The district was one of many across Wisconsin (and the country) that spent the entire first week of February on “Black Lives Matter Week of Action” curriculum. At some of those schools, only a handful of students are proficient in English or math. Apparently, though, at these schools it’s more important to teach students what to think instead of how to think. MNS’ Bill Osmulski has more in this video report.

Interview: Black Lives Matter co-founder Opal Tometi: ‘We have taken the baton’

Patti Waldmeir:

Tometi grew up in the tight-knit Nigerian-American community of suburban Phoenix, where she attended nearly all-white schools and was often the only black child in class. In first grade, a classmate flung the N-word at her: she did not know what it meant.

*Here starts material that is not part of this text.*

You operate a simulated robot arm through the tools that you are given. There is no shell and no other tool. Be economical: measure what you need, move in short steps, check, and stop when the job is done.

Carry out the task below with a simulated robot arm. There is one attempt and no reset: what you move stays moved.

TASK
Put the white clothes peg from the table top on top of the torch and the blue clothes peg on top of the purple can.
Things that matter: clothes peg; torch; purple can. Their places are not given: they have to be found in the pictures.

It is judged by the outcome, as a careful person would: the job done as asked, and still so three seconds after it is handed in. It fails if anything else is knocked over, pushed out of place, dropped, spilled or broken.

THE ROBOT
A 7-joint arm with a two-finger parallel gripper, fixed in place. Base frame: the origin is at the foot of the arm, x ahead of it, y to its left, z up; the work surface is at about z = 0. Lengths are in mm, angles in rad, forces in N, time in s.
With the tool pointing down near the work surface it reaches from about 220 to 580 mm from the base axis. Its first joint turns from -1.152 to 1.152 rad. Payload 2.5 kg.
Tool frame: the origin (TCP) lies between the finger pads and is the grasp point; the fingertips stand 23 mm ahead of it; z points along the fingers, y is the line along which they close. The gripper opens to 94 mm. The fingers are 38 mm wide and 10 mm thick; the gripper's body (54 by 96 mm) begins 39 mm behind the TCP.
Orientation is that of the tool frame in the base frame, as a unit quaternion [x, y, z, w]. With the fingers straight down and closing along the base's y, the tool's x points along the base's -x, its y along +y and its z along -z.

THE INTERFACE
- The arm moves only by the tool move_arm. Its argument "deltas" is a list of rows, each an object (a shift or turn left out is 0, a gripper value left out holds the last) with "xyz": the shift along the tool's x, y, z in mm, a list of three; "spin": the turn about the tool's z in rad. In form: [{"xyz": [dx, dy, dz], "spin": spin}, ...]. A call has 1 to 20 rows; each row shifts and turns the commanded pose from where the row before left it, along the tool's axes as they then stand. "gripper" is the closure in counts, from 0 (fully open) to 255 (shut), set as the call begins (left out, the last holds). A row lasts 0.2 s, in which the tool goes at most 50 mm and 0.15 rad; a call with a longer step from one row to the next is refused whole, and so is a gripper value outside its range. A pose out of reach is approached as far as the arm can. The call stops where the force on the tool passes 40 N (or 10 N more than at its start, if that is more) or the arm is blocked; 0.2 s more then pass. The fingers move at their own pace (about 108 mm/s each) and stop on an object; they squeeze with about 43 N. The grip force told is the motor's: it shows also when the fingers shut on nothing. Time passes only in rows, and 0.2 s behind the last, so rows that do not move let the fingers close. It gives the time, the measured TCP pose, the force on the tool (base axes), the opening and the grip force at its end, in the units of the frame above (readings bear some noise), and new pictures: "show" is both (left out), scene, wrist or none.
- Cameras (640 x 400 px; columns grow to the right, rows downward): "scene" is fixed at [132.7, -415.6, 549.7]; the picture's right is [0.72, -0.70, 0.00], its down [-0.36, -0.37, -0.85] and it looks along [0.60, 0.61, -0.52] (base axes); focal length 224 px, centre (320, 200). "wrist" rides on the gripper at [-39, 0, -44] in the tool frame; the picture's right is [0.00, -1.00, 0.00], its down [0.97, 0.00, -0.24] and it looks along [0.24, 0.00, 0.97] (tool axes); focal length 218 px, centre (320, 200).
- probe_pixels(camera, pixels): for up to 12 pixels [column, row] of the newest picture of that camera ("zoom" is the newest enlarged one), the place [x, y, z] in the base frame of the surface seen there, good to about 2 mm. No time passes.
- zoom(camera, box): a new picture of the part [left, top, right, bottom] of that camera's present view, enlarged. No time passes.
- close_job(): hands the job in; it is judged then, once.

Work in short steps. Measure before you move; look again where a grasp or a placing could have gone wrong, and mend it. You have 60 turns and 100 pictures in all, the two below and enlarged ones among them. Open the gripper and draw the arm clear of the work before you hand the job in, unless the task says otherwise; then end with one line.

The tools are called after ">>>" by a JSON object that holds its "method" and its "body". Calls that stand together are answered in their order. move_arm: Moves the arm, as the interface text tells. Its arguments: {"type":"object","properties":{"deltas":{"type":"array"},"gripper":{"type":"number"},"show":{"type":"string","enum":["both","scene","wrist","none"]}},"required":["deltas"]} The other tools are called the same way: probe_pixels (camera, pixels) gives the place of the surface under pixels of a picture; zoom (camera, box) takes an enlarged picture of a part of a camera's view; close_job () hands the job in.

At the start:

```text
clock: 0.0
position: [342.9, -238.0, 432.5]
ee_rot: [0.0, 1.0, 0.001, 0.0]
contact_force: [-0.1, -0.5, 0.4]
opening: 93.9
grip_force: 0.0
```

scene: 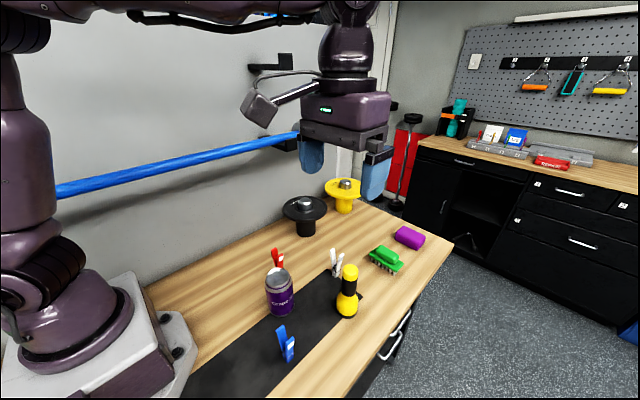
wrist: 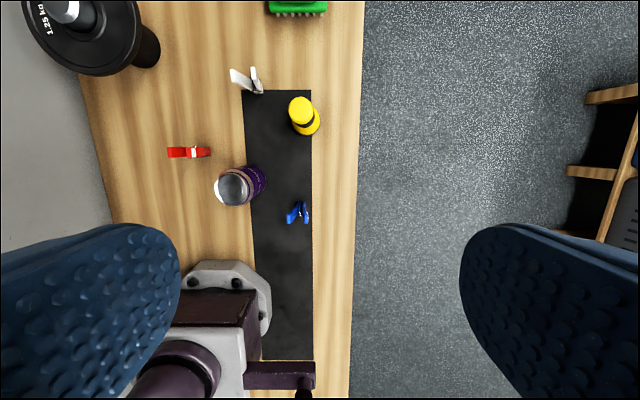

Today I’m hardly giving her a moment to chew as I press her on how we can create a world in which parents no longer teach racial slurs to six-year-olds. Will hers be the slogan that finally motivates people around the world to eradicate systemic racism, once and for all? Or will Black Lives Matter fizzle out, like the US civil rights movement of the 1950s and 1960s, which can claim great achievements in terms of desegregation and equal rights but left far too many African-Americans mired in poverty and exposed to racial violence.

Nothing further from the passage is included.